* start *
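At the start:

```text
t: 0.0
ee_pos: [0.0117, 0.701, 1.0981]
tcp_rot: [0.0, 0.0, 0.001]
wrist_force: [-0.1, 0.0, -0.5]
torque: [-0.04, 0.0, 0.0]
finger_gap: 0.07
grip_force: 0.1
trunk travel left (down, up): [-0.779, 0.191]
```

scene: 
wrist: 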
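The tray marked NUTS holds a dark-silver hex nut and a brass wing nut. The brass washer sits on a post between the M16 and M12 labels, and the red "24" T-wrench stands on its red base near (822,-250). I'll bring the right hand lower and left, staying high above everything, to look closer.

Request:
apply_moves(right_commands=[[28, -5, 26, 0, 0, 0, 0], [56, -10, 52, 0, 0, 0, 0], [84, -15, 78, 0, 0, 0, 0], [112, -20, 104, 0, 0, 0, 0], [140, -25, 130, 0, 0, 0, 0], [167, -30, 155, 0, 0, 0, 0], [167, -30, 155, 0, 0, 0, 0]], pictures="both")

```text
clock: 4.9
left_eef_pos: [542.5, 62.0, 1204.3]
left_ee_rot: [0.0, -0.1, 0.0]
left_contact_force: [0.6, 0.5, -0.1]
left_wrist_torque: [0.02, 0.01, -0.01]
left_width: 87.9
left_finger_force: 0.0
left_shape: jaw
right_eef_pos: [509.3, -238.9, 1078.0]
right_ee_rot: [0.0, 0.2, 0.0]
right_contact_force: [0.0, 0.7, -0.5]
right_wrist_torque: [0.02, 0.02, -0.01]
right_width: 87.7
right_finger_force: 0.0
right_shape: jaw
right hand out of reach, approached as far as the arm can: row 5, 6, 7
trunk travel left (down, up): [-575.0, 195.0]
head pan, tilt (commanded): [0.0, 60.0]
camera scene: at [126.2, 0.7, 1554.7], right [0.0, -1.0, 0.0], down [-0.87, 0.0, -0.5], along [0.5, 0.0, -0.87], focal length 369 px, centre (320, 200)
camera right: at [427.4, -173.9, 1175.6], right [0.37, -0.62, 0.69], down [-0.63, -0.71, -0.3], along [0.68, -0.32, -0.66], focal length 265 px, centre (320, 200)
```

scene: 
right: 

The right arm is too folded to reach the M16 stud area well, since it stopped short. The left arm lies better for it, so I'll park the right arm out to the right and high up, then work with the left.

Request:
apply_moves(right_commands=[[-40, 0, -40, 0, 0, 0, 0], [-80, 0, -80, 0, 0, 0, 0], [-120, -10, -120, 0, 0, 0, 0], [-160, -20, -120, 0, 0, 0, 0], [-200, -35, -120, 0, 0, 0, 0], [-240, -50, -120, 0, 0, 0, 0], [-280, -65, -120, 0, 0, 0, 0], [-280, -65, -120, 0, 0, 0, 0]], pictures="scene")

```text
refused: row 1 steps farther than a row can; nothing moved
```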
* end *
• [What is expected] Reproduce all the data word for word.

• [Response to the task]
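At the start:

```text
t: 0.0
ee_pos: [0.0117, 0.701, 1.0981]
tcp_rot: [0.0, 0.0, 0.001]
wrist_force: [-0.1, 0.0, -0.5]
torque: [-0.04, 0.0, 0.0]
finger_gap: 0.07
grip_force: 0.1
trunk travel left (down, up): [-0.779, 0.191]
```

scene: 
wrist: 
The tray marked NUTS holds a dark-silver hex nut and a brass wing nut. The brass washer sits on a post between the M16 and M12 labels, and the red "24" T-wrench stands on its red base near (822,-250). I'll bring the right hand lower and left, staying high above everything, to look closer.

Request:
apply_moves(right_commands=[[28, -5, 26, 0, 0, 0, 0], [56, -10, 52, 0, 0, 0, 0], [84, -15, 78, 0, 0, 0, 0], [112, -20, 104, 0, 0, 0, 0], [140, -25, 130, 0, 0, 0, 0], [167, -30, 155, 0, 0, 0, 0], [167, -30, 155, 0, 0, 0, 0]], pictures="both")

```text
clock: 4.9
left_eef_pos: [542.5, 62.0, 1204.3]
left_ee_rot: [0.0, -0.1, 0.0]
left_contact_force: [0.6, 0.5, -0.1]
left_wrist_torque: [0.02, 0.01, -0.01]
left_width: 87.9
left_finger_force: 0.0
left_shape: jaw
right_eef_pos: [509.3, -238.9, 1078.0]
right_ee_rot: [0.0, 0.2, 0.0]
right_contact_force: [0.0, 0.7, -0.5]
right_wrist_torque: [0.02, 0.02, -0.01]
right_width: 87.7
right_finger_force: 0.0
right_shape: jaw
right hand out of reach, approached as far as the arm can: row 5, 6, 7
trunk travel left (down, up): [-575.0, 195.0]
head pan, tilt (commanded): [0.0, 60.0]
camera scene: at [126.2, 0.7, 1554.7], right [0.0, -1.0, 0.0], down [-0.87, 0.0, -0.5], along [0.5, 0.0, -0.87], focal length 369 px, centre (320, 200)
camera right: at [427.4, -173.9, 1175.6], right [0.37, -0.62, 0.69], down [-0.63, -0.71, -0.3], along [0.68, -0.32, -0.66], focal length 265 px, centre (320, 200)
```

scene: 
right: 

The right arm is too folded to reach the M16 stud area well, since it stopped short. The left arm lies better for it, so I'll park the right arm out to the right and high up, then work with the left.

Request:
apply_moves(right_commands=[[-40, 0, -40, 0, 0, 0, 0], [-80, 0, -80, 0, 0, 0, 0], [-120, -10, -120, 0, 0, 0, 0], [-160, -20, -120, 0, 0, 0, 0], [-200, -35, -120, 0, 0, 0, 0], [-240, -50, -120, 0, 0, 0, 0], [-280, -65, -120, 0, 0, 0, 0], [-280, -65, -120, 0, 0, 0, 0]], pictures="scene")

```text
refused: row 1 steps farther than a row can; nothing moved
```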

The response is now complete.